PROBLEM DETAILS: In the records below, find each line containing the word "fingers" and copy it.

DATASET RECORDS:
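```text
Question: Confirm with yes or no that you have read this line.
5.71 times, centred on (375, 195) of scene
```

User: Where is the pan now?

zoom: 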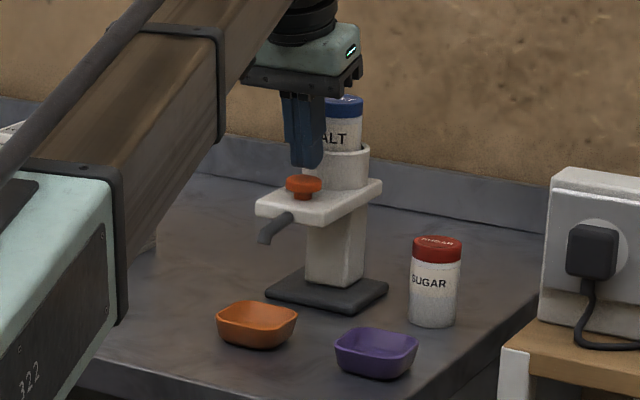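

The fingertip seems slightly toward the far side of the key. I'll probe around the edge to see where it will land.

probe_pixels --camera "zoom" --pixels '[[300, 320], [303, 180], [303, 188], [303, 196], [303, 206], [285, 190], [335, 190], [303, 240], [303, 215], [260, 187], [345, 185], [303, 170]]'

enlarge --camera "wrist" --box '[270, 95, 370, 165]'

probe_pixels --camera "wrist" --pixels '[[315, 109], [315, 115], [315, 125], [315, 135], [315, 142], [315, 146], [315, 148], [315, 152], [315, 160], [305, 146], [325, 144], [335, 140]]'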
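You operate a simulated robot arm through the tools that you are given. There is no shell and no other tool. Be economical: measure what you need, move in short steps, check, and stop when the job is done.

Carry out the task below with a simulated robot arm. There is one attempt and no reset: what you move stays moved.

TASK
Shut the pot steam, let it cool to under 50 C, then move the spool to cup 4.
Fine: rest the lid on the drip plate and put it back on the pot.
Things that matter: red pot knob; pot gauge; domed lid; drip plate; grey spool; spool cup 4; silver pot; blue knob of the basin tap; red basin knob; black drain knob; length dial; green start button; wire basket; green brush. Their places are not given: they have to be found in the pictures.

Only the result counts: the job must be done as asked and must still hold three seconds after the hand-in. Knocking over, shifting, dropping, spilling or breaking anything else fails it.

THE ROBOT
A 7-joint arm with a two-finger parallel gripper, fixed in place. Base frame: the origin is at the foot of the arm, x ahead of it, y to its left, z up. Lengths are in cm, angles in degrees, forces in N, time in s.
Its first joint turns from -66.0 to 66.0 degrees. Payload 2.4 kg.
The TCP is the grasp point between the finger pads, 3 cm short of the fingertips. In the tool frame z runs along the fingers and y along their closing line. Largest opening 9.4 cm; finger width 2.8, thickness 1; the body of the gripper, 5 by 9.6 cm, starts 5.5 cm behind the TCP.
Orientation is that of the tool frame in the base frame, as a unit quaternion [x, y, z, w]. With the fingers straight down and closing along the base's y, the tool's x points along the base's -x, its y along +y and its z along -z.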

FULL OUTPUT:
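The TCP is the grasp point between the finger pads, 3 cm short of the fingertips. In the tool frame z runs along the fingers and y along their closing line. Largest opening 9.4 cm; finger width 2.8, thickness 1; the body of the gripper, 5 by 9.6 cm, starts 5.5 cm behind the TCP.
Orientation is that of the tool frame in the base frame, as a unit quaternion [x, y, z, w]. With the fingers straight down and closing along the base's y, the tool's x points along the base's -x, its y along +y and its z along -z.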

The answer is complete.